* **Request A**
Cite the selected extract exactly. Begin with "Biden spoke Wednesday" and finish with "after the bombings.".
* **Request B**
Carry the selected extract on from its last sentence.

* **Selected extract**
>> Begin

Vice President Joe Biden speaks at a memorial service for slain MIT campus officer, Sean Collier, in Cambridge, Massachusetts, Apr. 24, 2013.
Vice President Joe Biden speaks at a memorial service for slain MIT campus officer, Sean Collier, in Cambridge, Massachusetts, Apr. 24, 2013.
U.S. Vice President Joe Biden is criticizing the two Boston Marathon bombing suspects as perverted and cowardly.
Biden spoke Wednesday in Boston at a memorial service for a university police officer who authorities say was gunned down by suspects Tamerlan and Dzhokhar Tsarnaev, three days after the bombings.
The vice president questioned why anyone acts to terrorize innocent people.

"Why, whether it’s al-Qaida central ... or two twisted, perverted, cowardly, knock-off jihadists here in Boston. Why do they do what they do?," he asked.
Several thousand mourners gathered at the Massachusetts Institute of Technology to remember the slain policeman, Sean Collier. Biden said the United States must keep its values in the face of threats from terrorists.
"The only way they can gain ground is to instill fear that causes us to jettison our values, our way of life, for us to change," he said. "The moment we change, the moment we look inward, the moment we get into a crouch in a defensive, that’s the moment when they win."
Meanwhile, U.S. investigators have questioned the parents of the two suspects in the Russian republic of Dagestan, as they try to determine what might have influenced the sons in the months before the attack.
U.S. authorities, working with Russian security forces, interviewed the parents Tuesday night and called back the mother, Zubeidat Tsarnaev, for more questioning on Wednesday.

>> End

* **Supplied information**
>> Begin

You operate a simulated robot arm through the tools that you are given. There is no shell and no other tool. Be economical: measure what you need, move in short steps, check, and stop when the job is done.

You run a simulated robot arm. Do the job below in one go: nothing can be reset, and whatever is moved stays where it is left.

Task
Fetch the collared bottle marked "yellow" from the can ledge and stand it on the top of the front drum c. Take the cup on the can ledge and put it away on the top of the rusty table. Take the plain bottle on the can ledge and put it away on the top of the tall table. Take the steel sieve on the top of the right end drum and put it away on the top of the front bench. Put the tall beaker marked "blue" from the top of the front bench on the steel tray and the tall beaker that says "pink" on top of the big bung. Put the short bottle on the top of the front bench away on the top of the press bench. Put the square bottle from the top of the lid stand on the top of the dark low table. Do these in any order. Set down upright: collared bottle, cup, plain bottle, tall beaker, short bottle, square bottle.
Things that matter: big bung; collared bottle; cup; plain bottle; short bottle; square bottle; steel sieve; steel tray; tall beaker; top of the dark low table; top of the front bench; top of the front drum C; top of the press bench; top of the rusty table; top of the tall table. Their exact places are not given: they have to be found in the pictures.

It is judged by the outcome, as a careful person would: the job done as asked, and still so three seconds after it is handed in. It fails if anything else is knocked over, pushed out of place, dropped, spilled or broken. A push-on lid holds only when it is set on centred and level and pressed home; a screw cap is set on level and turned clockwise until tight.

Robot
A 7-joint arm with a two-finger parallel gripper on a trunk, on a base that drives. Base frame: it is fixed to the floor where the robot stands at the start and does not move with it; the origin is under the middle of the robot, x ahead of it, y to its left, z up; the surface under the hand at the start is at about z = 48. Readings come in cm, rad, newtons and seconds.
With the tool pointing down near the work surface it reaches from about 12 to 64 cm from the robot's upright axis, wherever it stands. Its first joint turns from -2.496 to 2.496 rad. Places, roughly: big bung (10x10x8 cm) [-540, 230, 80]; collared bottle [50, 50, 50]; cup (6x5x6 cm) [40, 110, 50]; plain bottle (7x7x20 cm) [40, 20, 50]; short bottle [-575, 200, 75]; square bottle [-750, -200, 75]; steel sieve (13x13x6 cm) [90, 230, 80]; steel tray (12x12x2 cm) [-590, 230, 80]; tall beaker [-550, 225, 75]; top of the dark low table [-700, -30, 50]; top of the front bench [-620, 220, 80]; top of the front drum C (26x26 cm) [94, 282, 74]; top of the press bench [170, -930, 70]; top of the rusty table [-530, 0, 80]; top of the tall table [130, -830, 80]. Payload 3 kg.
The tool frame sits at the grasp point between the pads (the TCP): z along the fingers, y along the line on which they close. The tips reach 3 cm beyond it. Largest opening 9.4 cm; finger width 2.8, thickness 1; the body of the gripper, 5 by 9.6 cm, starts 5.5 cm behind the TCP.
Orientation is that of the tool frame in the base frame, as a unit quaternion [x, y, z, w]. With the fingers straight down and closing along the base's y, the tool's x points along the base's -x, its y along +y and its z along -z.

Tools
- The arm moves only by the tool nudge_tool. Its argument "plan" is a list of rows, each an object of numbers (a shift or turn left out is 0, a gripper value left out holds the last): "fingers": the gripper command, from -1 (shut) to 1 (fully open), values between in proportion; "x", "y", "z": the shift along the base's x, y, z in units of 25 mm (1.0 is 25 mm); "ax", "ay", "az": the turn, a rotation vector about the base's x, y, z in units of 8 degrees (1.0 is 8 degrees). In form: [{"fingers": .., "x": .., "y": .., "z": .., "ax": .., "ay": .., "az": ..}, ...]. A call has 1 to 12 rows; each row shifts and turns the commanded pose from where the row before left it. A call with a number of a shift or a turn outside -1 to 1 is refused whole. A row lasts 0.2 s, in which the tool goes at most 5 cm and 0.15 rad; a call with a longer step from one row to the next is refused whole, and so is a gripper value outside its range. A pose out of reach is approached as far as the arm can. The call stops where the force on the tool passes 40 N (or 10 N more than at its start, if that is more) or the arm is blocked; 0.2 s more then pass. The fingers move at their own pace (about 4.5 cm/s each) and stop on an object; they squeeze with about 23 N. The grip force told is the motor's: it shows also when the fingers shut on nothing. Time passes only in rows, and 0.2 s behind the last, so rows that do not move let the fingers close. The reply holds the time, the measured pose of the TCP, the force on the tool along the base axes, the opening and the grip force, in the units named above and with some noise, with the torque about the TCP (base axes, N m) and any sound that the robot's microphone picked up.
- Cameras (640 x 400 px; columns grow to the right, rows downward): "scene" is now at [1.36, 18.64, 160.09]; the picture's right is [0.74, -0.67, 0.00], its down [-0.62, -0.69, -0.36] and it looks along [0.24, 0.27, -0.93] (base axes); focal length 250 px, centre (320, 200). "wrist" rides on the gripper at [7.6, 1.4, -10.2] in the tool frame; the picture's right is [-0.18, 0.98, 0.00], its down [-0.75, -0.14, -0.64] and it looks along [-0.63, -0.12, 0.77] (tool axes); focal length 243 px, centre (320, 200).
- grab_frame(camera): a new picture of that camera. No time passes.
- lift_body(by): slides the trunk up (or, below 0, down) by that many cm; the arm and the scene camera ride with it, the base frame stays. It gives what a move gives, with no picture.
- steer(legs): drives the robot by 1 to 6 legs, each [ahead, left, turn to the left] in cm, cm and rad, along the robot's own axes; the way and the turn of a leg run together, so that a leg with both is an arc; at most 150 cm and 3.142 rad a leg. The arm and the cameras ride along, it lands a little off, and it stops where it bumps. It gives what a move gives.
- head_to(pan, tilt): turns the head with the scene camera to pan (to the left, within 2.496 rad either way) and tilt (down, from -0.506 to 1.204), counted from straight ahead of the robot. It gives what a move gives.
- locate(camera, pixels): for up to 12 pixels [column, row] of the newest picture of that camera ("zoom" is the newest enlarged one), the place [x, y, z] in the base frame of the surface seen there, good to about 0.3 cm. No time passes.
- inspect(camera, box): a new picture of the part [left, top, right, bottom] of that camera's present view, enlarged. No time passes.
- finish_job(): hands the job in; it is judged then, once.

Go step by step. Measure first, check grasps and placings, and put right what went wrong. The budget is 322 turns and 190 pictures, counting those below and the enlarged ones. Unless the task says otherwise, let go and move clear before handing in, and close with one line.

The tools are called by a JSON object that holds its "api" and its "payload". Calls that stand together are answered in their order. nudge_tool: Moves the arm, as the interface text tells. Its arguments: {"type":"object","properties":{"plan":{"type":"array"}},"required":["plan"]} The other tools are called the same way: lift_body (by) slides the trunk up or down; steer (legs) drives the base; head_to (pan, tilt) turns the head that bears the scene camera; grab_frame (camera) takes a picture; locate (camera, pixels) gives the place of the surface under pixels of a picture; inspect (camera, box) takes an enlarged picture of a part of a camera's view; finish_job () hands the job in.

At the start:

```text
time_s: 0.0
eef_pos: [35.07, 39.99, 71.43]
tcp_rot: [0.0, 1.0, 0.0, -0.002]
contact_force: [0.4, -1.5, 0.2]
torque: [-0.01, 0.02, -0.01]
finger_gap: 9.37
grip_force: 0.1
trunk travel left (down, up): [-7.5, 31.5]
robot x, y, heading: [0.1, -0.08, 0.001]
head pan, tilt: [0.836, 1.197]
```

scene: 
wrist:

>> End

* **Written response A**
Biden spoke Wednesday in Boston at a memorial service for a university police officer who authorities say was gunned down by suspects Tamerlan and Dzhokhar Tsarnaev, three days after the bombings.

* **Written response B**
The investigators are particularly interested in any contacts the elder brother, Tamerlan Tsarnaev, might have had with Islamic extremists during a six-month visit to Dagestan and Chechnya last year.
U.S. lawmakers discussed the same trip Tuesday as they raised concerns about the sharing of intelligence among federal law enforcement agencies. Senator Lindsey Graham said the FBI told him it was not aware at the time of Tamerlan Tsarnaev's trip to Russia.
Tamerlan Tsarnaev, who was 26, died after a shootout with police last Thursday, while his younger brother Dzhokhar was captured a day later. The 19-year-old Dzhokhar has been charged with using a weapon of mass destruction. He is in federal custody in a Boston hospital.
The brothers allegedly set off two bombs alongside the Boston Marathon course, killing three people and injuring 264. At least 14 of the wounded lost legs in the blasts.
Boston authorities on Wednesday reopened Boylston Street to the public. It is the city thoroughfare where the explosions occurred.